多くのジャンル(怪獣映画まで!)を手掛けてきていることで、オールジャンルいける人だという思いがあった金子修介監督が”そういえば特殊なティーンエイジャーの映画の達人だった”ということを思い出させてくれる快作でした。厄介な怪物3人組、特に羽村仁成の顔と名前は覚えておいた方が良いかもしれません。もう一方の主役である岡田将生。端正な顔立ちもあって”好青年キャラ”を演じることが多いですが、実はこういうひたひたと迫ってくるような妖しい役柄が巧くはまる。久しぶりに気持ちの悪い岡田将生を見れて嬉しかったです。サスペンスとしても最高。
クライム・サスペンスだけど13歳の思春期の物語
中国のベストセラー作家、ズー・ジンチェンの小説が原作のストーリーが面白い。大人の犯罪者を、13歳の中学生が脅迫するという設定。知性派サイコパス同士の頭脳戦。そうしたクライム・サスペンスの刺激、先が読めないストーリーの興奮に加えて、そのうえ13歳の少年少女のキラキラした初恋物語にもなっているところが魅力。

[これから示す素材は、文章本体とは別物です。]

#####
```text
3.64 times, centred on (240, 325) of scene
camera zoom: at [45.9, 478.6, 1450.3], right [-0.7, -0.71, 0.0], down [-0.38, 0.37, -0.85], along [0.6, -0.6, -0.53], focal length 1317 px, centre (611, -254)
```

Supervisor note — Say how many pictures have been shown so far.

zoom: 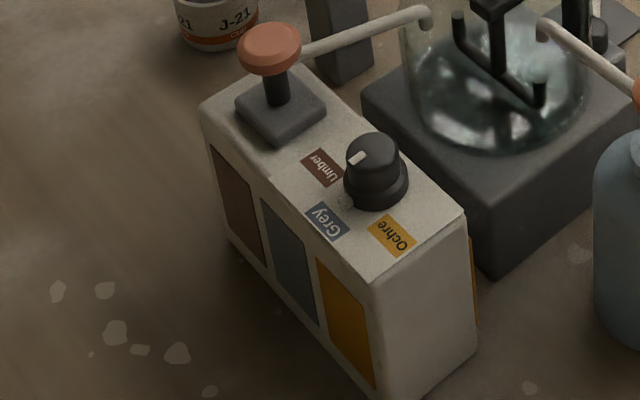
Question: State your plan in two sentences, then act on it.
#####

そうした物語の中に、映像として印象に残る光景がいくつもある。女の子がふと振り返って見る、海の青さ。男の子の背景で、青空の遠くを横切っていく飛行機。13歳の女の子の手足の、まだ柔らかさを帯びていない直線的な形が、その時期にしか持てない強く真っ直ぐな感情とシンクロしている。